**EXERCISE PROMPT**
Among the entries below, one stretch runs from the line that contains "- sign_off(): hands" through the line that contains "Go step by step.". Repeat that stretch exactly, ends included, and only that. Return a JSON list in which every string is one line; blank lines are skipped.

### RECORD EXCERPTS ###

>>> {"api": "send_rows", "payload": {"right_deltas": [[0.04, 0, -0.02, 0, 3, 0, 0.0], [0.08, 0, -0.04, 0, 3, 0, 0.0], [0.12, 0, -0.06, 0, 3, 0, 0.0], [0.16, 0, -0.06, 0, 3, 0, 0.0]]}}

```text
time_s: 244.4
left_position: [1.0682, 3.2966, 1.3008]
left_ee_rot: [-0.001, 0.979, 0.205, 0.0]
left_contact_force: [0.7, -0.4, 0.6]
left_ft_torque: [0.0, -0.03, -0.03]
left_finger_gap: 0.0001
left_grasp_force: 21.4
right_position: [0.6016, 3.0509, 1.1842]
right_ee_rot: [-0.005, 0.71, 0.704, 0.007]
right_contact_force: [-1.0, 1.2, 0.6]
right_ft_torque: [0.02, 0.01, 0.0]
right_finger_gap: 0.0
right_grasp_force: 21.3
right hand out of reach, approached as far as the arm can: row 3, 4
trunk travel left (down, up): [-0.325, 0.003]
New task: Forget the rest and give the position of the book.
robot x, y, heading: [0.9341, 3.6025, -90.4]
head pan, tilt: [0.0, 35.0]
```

###
### RECORD EXCERPTS ###

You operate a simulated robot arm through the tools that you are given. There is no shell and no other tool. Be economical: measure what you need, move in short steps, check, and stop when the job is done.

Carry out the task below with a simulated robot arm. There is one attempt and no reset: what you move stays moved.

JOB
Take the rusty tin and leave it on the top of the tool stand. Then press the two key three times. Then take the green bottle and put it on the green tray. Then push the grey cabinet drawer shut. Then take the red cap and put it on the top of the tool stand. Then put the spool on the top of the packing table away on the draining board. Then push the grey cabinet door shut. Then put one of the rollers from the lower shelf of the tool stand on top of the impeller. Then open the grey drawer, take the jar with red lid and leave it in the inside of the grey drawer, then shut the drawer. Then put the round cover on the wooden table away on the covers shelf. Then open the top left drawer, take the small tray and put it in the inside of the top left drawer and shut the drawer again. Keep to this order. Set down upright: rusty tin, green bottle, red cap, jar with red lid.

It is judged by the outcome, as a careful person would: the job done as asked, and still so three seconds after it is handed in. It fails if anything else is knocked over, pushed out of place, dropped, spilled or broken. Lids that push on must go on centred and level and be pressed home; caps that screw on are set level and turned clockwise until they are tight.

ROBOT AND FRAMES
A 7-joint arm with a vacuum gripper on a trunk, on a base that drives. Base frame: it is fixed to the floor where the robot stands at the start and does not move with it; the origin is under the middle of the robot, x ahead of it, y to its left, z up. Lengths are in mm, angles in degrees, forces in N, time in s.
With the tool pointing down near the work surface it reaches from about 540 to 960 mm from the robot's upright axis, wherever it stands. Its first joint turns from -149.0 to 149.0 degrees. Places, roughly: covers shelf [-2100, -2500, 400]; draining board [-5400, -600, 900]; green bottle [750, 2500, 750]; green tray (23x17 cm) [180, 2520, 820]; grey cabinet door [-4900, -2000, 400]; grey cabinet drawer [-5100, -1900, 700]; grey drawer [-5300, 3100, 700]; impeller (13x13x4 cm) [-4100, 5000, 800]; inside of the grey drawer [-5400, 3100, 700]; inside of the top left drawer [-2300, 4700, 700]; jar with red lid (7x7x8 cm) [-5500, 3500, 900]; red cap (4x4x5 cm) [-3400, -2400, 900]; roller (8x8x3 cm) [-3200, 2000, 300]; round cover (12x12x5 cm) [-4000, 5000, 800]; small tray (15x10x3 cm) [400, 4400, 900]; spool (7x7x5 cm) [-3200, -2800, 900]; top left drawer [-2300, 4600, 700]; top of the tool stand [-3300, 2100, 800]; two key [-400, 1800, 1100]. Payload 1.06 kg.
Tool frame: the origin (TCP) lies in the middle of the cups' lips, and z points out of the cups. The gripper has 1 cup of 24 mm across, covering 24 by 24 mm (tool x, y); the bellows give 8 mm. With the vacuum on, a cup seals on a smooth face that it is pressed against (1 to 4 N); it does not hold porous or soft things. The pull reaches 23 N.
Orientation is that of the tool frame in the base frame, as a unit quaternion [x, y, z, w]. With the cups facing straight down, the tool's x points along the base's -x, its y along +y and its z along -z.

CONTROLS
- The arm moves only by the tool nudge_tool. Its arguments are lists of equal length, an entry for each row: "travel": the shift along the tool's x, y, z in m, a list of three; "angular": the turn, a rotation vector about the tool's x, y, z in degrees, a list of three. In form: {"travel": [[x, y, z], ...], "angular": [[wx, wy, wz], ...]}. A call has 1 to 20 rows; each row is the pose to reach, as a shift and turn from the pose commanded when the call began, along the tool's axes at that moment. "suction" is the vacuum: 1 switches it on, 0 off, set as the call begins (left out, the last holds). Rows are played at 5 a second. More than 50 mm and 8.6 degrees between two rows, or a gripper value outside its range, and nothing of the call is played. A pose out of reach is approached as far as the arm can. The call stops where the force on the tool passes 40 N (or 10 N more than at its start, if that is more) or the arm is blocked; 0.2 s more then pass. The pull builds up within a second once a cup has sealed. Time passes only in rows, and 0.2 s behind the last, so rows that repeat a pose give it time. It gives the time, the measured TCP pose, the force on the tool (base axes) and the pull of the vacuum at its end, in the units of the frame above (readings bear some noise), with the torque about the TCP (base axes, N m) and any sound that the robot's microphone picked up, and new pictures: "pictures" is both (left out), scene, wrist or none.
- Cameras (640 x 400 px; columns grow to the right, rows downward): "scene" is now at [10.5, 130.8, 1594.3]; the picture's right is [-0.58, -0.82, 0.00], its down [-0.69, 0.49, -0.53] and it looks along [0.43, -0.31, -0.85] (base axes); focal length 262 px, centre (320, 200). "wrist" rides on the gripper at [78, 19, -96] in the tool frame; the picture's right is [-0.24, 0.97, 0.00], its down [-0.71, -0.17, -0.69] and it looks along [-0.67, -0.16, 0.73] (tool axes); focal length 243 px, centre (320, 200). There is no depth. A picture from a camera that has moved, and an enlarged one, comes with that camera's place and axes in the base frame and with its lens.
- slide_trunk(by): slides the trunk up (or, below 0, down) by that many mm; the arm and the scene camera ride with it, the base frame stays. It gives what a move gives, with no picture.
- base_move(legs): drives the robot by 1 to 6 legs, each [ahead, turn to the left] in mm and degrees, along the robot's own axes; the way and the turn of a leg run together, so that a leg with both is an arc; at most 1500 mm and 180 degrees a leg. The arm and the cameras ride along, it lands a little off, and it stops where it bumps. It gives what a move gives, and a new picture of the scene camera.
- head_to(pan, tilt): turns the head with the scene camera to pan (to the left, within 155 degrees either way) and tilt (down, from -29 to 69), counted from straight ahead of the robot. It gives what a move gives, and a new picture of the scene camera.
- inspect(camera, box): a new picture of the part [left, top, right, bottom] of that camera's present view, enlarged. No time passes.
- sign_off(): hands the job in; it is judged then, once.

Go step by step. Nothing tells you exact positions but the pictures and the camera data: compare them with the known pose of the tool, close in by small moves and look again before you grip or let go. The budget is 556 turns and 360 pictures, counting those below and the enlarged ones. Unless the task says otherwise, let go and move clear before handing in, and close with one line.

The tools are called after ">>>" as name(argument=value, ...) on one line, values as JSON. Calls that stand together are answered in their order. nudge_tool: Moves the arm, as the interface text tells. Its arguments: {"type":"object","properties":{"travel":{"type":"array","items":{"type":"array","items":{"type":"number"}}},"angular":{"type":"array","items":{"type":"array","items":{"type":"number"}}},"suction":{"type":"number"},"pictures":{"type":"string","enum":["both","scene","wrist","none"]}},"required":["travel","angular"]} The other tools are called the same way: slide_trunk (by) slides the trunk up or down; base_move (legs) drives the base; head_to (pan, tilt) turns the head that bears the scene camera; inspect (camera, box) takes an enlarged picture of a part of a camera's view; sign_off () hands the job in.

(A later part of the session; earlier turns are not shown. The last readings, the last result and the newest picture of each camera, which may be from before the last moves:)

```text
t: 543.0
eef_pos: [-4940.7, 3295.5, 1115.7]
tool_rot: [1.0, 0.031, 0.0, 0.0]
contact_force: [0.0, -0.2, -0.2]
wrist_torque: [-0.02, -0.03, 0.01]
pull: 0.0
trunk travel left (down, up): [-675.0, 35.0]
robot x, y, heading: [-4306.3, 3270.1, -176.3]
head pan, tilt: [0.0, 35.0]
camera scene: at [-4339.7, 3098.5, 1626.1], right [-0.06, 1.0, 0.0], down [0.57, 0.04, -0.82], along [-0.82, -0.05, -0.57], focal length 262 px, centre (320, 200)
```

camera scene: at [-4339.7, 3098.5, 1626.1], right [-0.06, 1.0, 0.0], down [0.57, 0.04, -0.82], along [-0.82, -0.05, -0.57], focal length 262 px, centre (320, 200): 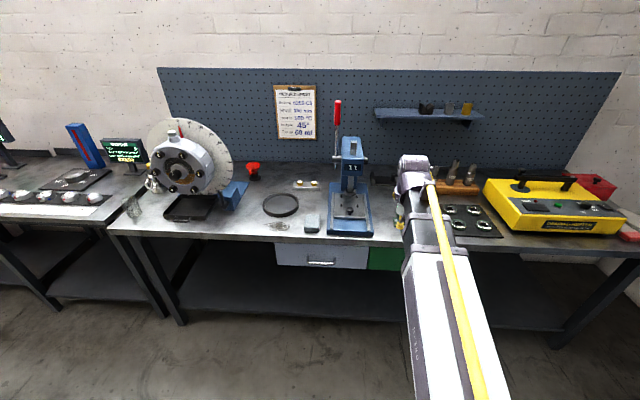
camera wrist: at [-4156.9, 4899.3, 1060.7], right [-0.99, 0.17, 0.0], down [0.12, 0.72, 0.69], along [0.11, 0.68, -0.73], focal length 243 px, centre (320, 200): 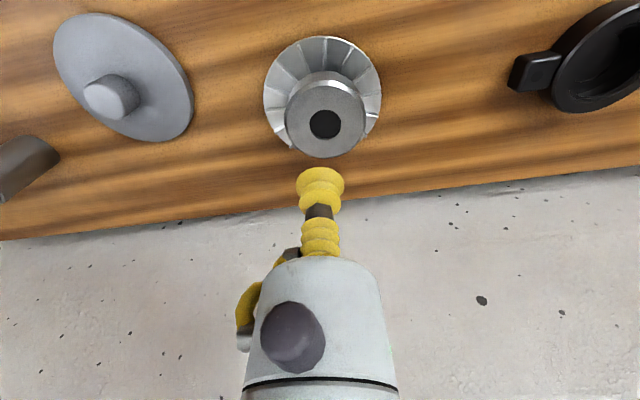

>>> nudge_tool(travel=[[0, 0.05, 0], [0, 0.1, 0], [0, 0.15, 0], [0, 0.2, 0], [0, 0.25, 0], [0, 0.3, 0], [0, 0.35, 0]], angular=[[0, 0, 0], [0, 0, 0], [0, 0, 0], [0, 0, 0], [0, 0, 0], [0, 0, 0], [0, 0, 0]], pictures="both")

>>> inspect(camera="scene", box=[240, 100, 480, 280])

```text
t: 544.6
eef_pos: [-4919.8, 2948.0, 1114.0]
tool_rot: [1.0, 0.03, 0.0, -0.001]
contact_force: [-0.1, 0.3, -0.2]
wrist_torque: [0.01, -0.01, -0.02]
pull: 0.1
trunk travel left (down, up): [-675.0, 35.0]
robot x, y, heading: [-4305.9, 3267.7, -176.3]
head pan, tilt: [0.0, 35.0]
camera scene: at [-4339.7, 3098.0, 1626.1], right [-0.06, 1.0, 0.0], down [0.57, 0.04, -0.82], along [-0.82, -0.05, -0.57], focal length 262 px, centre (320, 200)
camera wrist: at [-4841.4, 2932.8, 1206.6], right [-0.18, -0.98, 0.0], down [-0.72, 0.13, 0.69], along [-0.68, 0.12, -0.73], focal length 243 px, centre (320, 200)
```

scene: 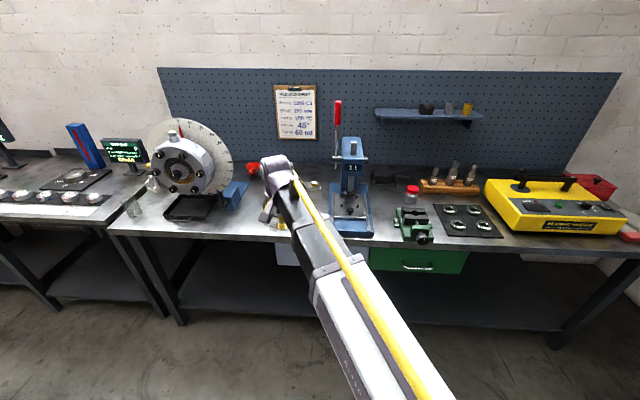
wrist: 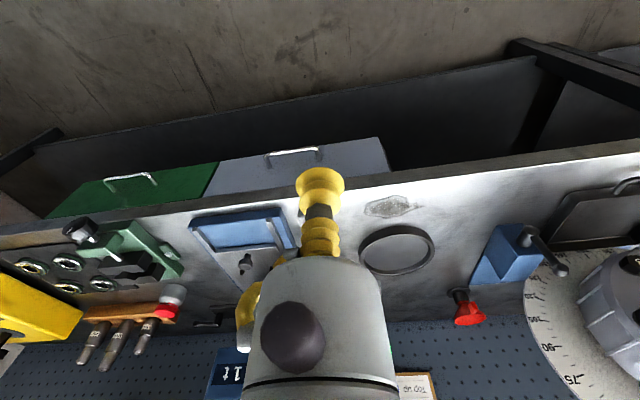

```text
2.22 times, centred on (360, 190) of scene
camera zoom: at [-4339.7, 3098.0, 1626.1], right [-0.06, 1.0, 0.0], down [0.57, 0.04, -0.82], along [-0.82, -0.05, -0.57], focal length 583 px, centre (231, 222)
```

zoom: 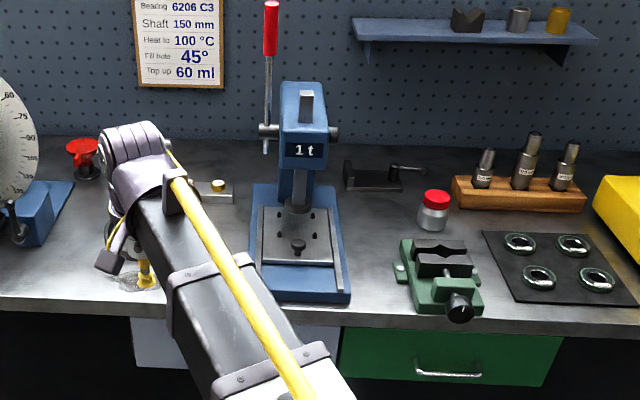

###
### RECORD EXCERPTS ###

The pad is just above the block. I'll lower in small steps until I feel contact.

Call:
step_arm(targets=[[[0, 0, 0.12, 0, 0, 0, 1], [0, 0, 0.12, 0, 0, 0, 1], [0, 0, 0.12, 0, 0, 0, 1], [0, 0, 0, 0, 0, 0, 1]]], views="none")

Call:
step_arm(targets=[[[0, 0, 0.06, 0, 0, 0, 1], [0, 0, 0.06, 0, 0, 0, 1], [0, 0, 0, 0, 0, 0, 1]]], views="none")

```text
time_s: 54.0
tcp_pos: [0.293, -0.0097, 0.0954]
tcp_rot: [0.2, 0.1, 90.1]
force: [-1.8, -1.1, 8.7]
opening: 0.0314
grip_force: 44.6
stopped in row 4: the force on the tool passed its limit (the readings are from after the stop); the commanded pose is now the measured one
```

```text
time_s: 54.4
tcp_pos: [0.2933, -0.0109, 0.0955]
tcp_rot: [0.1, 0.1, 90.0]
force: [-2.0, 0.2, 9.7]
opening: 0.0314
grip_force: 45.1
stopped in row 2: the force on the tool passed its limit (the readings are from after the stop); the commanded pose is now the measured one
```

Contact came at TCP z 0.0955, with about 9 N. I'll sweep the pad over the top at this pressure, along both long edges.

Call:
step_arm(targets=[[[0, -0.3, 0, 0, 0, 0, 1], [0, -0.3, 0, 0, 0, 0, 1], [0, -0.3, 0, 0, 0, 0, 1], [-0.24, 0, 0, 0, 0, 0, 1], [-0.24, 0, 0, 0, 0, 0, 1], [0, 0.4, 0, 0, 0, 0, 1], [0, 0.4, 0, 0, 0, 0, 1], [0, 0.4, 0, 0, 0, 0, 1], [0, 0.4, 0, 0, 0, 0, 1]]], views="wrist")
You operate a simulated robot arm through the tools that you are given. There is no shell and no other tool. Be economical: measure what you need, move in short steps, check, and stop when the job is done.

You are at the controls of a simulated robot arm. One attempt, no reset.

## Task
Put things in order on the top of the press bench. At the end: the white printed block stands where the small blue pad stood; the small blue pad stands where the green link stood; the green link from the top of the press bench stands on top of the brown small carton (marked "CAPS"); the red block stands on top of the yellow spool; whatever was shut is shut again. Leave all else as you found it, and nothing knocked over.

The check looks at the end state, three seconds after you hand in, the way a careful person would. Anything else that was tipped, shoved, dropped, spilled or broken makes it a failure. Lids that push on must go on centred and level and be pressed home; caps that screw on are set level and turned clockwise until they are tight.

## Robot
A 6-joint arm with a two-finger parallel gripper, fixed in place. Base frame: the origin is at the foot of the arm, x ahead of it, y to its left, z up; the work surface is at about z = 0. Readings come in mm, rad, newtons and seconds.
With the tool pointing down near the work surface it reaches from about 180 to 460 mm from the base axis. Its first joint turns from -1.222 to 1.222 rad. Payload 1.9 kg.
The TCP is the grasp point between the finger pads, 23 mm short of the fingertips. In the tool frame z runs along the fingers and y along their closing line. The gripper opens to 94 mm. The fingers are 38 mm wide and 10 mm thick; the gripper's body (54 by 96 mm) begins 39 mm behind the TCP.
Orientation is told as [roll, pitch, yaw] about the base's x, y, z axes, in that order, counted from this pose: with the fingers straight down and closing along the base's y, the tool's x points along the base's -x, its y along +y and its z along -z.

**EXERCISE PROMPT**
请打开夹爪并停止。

###

**TASK OUTPUT**
[
  "- sign_off(): hands the job in; it is judged then, once.",
  "Go step by step. Nothing tells you exact positions but the pictures and the camera data: compare them with the known pose of the tool, close in by small moves and look again before you grip or let go. The budget is 556 turns and 360 pictures, counting those below and the enlarged ones. Unless the task says otherwise, let go and move clear before handing in, and close with one line."
]